There are over 9,000 bogs in Estonia. Perhaps this is the reason why it's among the top five countries in the world for the cleanest air. Moss, the 'bog builder' is a great absorber of both water and gases, namely carbon dioxide. I learnt this on the coach on the way to Chernobyl. Our guide had told us that the three best absorbents of radiation are moss, lichens and mushrooms. She warned us of buying mushrooms from the local markets because people sometimes gather them on the outer Exclusion Zone of Pripyat. Half of the bus turned around to look at me. I stared back. I'd been living on jars of pickled mushrooms bought from those very same markets in Kyiv. There were still a good two jars to eat up...
We read about bog trolls, bog berries, bog rosemary, insect-eating butterworts and sundews. We walk along the boardwalk into sun-soaked wilderness. We climb an observation tower and see yellow trees and blue sky. We march back along the pine-lined road, brisk in the cold. The sun picks out glittery bits in the tarmac. Our minds match our pace, non-stop chatting in sunlight and glitter.
Ilmatsalu
Wild cranberries and elk droppings sit in the moss. I'm being attacked by hundreds of flat brown flies that try to bite me. The moss is like sponge and it's impossible to run quickly. I soon tire and my pace turns to a plod. But the slower I get, the more flies stick to me. They are a grotesque mix between a tick and a spider with pathetic wing power - louse flies. When I get home and take off my top, there they are, more of them, stuck to my sweaty skin, crawling and biting and infesting my hair. Each tickle I felt since sent me into slight hysteria.
Endla
Latvian Choir
We arrive, blunted and distracted by the day.
We sing in Lithuanian, Estonian and Latvian. We sing the Latvian birthday song featuring the goddess of happiness. Among the intercountry jokes about Latvians having six toes and Estonians being excrutiatingly slow we sing beautiful songs.

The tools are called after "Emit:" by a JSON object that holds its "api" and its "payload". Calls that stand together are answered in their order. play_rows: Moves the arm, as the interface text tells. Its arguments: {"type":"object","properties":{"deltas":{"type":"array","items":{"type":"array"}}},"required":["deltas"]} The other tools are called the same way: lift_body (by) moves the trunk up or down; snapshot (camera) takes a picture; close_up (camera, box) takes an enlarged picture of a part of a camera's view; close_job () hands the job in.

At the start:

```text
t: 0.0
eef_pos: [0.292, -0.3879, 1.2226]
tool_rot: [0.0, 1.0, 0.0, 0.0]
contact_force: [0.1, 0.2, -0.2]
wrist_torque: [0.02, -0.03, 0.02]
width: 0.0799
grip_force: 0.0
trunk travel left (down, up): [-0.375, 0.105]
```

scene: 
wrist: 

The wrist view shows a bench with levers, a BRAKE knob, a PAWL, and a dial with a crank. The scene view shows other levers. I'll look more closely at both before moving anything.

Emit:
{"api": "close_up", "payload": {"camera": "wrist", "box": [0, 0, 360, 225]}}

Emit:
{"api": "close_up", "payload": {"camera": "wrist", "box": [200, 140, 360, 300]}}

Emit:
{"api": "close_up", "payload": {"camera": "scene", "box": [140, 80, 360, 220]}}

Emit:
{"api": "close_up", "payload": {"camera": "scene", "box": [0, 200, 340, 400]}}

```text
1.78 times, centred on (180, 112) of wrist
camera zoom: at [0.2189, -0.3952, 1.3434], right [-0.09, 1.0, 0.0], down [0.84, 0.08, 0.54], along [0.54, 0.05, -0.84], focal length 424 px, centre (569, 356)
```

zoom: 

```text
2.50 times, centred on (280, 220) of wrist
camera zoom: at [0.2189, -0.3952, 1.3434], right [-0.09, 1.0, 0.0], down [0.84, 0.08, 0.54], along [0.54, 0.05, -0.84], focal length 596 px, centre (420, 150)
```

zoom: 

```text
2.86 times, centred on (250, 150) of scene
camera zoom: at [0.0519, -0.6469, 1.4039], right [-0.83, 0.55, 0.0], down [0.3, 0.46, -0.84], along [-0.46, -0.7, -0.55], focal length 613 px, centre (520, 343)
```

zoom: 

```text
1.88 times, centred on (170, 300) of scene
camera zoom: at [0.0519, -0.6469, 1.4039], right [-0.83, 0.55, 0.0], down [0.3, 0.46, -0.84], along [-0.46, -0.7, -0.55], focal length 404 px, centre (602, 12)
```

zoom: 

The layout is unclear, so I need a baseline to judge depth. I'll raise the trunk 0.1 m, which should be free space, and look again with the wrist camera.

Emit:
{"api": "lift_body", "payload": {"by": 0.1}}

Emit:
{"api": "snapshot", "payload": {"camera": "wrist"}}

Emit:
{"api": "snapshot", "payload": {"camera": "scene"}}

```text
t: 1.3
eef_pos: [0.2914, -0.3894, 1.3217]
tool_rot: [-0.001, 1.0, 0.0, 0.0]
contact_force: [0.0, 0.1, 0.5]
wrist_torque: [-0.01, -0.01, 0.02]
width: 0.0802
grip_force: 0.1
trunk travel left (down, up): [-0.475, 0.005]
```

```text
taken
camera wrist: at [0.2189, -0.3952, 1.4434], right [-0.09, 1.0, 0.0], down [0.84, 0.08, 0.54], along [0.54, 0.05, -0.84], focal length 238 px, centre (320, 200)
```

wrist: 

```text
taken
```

National songs about the motherland and independence and even about stones and fences that bloom.* For concerts we wear the Latvian national belt and sometimes rehearse in Tallinn at the Latvian embassy. Our conductor is brilliant, with that same imperious intellectualism that all musicians seem to have. There are three woman who are nursery school teachers and one looks like a family friend; it's so nice to have the mum vibes, so nice to sing again in a community. I have a choir buddy who helps me with pronunciation. Someone hands out buns because it's his birthday.
We leave, razor-sharp and enlivened by the singing, the breathing, the energy. It's like communal meditation.
*recently, the Lithuanian PM referred to blooming fences as a reason to remain in Lithuania and run for presidency :))
New faces
Germany, Egypt, Argentina, Kazakhstan, Austria, Ireland, India, Belgium, Ukraine, Nigeria, Poland, Mongolia, Taiwan, Montenegro, America, Cuba, Georgia. Such is the cultural collision of uni life. I also live with two Mexicans and work with an Iranian. This vast selection of new faces to examine, new names to learn, new personalities to bounce off is good, no, a privilege.
Friends are like pots on a stove, bubbling away at different intensities. Some are on full rage, while others are simmering. Adding new pots is inevitable but ramping up their heat is a choice. Recently, two old friends + one boyfriend visited. And then it was goodbye. Goodbye for another year perhaps. It was a sort of exquisite agony letting them go again, to love so much yet leave so soon. One evening, as we sat in the hull of a pirate ship, squashed together in luxurious warmth, I felt the presence of my new friends behind me. I wondered when we'd breach that boundary, when we'd reach for each others' warmth and love. Those tentative touches are the beginning, unfolding this choice that actively make those pots boil.
Old home, new home
April, England.
It hurt when I realised I wasn't again going to see the geraniums and sweet pea shoots in loo rolls on the windowsill. Or stroke a soft lump of dachshund in a blanket. Or eat fresh eggs for breakfast. I wasn't going to look at neither the froths of fruit blossom, bees stuffing their faces in flowers, fat caterpillar curls of ferns, nor my dog's velvet skin folds and the pigeons' heart-breaking pride at their shittily stacked nests; guileless innocence. Wild garlic mayo. Dripping moss woods and strong tea at 7am and marmalade and friends and good wine in the smoky sitting room. Coffee: local milk, lovely cups. My mum, always listening, always unconditionally present. The Ox Drove. Whitesheet hill. Art. Books. Suppers. Walks. Rivers. Deep sleeps.
September, Estonia.
"Seek and ye shall find" certainly rings true in Estonia. The bread and general bakery situation doesn't exactly shout itself at you, so you must set out to look yourself. Cardamom and butter. Apple and salted caramel. Kringel and kaneelirull, tuuletasku and moonikook. Such are the lovely names and smells that draw you to the wooden house with the pretzel-shaped sign. It only opens on a Saturday morning, 09.00-13.00.